== COLLECTED DATA
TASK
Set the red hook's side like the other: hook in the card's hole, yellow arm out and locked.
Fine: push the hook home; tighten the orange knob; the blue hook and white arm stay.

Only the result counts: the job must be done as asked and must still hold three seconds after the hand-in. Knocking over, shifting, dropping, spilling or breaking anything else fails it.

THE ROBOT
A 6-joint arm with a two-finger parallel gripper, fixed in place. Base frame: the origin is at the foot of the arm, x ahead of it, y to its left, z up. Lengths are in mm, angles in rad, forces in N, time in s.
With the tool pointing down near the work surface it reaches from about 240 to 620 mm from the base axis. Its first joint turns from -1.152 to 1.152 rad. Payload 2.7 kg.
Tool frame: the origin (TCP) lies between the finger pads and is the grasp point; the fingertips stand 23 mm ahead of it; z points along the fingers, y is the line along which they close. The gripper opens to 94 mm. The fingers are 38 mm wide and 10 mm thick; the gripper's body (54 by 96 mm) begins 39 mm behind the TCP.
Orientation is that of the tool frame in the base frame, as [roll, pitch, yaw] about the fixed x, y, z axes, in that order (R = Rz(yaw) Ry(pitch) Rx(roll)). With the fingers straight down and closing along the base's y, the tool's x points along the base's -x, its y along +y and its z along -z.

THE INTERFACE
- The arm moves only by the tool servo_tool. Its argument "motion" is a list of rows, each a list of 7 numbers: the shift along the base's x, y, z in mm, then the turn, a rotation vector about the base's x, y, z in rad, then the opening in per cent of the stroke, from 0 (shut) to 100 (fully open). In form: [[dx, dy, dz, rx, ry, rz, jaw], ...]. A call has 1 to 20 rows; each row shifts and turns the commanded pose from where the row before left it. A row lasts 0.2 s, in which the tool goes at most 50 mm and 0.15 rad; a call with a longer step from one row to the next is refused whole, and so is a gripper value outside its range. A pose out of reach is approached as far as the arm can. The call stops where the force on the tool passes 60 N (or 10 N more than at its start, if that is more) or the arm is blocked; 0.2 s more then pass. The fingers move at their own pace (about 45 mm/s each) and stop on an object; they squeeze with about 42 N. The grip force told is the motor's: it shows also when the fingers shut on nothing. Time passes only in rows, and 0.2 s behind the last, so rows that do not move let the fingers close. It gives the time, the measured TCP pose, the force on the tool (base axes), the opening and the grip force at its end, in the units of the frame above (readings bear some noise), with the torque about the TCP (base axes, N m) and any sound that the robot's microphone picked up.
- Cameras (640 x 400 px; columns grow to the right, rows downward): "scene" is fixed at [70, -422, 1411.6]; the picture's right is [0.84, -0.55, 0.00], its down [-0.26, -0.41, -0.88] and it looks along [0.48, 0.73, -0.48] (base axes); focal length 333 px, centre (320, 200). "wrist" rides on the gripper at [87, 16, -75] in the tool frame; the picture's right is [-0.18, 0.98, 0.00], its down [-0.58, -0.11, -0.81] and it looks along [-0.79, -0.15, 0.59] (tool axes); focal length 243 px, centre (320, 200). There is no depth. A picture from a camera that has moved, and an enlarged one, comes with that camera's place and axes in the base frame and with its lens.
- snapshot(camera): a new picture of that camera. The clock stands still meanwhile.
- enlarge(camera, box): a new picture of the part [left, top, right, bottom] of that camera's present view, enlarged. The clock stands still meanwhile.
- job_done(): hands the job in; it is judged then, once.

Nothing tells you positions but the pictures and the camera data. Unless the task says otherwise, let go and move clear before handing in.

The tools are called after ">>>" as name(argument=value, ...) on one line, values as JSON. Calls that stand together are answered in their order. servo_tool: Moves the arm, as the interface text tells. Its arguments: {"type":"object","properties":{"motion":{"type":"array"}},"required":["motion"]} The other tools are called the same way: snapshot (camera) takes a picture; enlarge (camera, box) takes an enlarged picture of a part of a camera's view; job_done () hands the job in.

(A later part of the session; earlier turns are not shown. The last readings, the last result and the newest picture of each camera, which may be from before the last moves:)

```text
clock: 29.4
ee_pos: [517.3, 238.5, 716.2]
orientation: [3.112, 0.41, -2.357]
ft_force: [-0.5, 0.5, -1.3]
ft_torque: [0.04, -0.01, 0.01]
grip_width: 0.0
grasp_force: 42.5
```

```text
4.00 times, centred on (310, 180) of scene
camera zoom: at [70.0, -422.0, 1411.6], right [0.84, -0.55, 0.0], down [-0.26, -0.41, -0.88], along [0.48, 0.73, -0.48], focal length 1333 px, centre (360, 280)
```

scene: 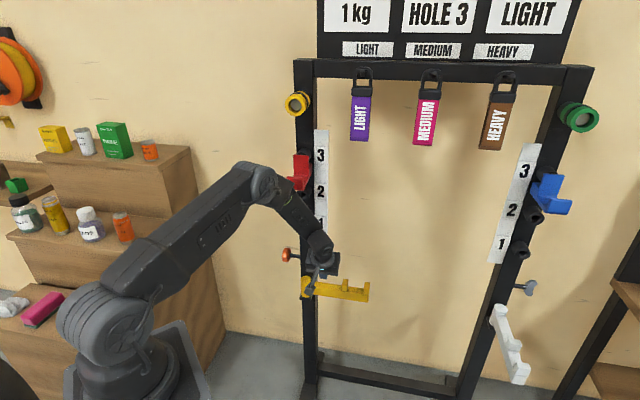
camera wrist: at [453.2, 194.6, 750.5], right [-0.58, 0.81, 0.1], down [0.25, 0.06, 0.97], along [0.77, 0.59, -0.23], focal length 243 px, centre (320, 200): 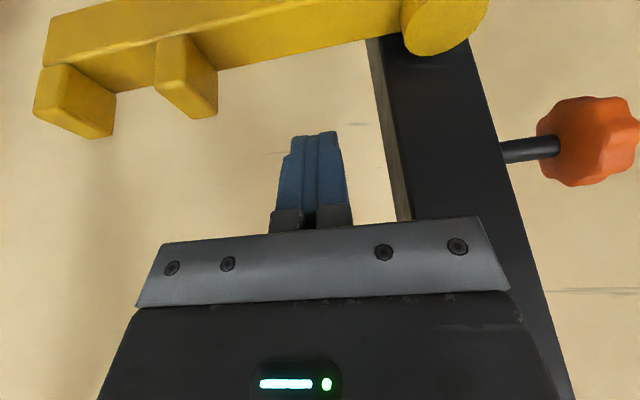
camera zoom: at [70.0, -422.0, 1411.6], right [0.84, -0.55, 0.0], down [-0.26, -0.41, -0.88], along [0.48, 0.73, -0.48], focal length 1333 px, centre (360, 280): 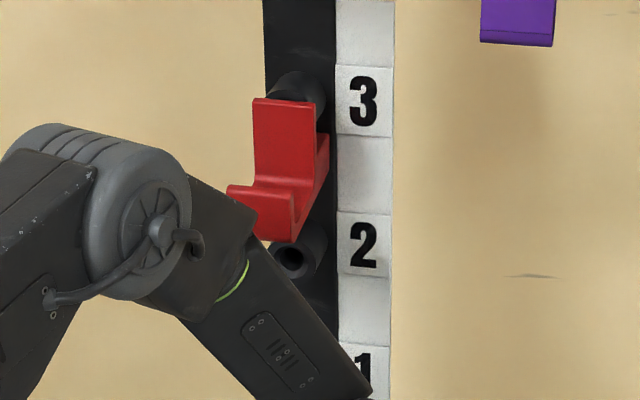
====
Pull every line containing the word "part" out of the material and copy it.

**FULL RESPONSE:**
- enlarge(camera, box): a new picture of the part [left, top, right, bottom] of that camera's present view, enlarged. The clock stands still meanwhile.
The tools are called after ">>>" as name(argument=value, ...) on one line, values as JSON. Calls that stand together are answered in their order. servo_tool: Moves the arm, as the interface text tells. Its arguments: {"type":"object","properties":{"motion":{"type":"array"}},"required":["motion"]} The other tools are called the same way: snapshot (camera) takes a picture; enlarge (camera, box) takes an enlarged picture of a part of a camera's view; job_done () hands the job in.
(A later part of the session; earlier turns are not shown. The last readings, the last result and the newest picture of each camera, which may be from before the last moves:)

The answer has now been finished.